From CX Advocates to Business Architects

One of Riback’s most forward-looking arguments in 2025 centered on how the CX leadership role itself is changing.

Rather than acting as reactive problem-solvers chasing NPS fluctuations or survey feedback, Riback believes CX leaders must evolve into business architects — leaders who design data structures, workflows and accountability models that support experience at scale.

“The CX experience is one where you need to bring in the right people to help you structure your data,” he explained. “Make sure everything is built in such a way where it’s actionable—where your team knows how to use it and how to benefit from it.”

This architectural mindset shows up repeatedly in Riback’s writing on omnichannel contact centers, customer journey mapping and predictive analytics. The common thread: experience outcomes are rarely the result of a single tool. They emerge from how systems connect — or fail to.

Brian Riback’s 2025 CMSWire Contributions

Brian Riback, CMSWire’s most prolific controbutors articles in 2025.

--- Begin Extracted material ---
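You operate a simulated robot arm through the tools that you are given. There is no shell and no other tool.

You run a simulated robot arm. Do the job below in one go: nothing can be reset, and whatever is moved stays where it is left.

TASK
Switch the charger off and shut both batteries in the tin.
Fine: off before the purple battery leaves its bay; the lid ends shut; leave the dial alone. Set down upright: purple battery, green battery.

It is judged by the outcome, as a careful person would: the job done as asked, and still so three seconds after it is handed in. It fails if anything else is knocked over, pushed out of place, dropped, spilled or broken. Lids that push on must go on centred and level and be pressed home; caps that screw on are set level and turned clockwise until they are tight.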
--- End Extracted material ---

Why Debate Is a Feature, Not a Bug

Riback’s work doesn’t just inform — it provokes. And that’s by design.

Whether questioning emojis in email marketing or challenging entrenched loyalty assumptions, his articles frequently spark internal debate, LinkedIn threads and reader rebuttals.

“There’s nothing greater than being wrong,” Riback said. “Because then we get to figure out why—and that can actually help somebody else.”

That openness to challenge reinforces his broader philosophy: insight improves when it’s tested. Metrics become meaningful when they’re interrogated. Strategy sharpens when it’s uncomfortable.

As Riback looks ahead to 2026, his focus isn’t on new buzzwords. It’s on accountability.

Learning Opportunities

“If they’re still focusing on awareness only, likes, LinkedIn posts and sponsored ads that don’t translate into conversions,” he said, “then we’re going to talk about it.”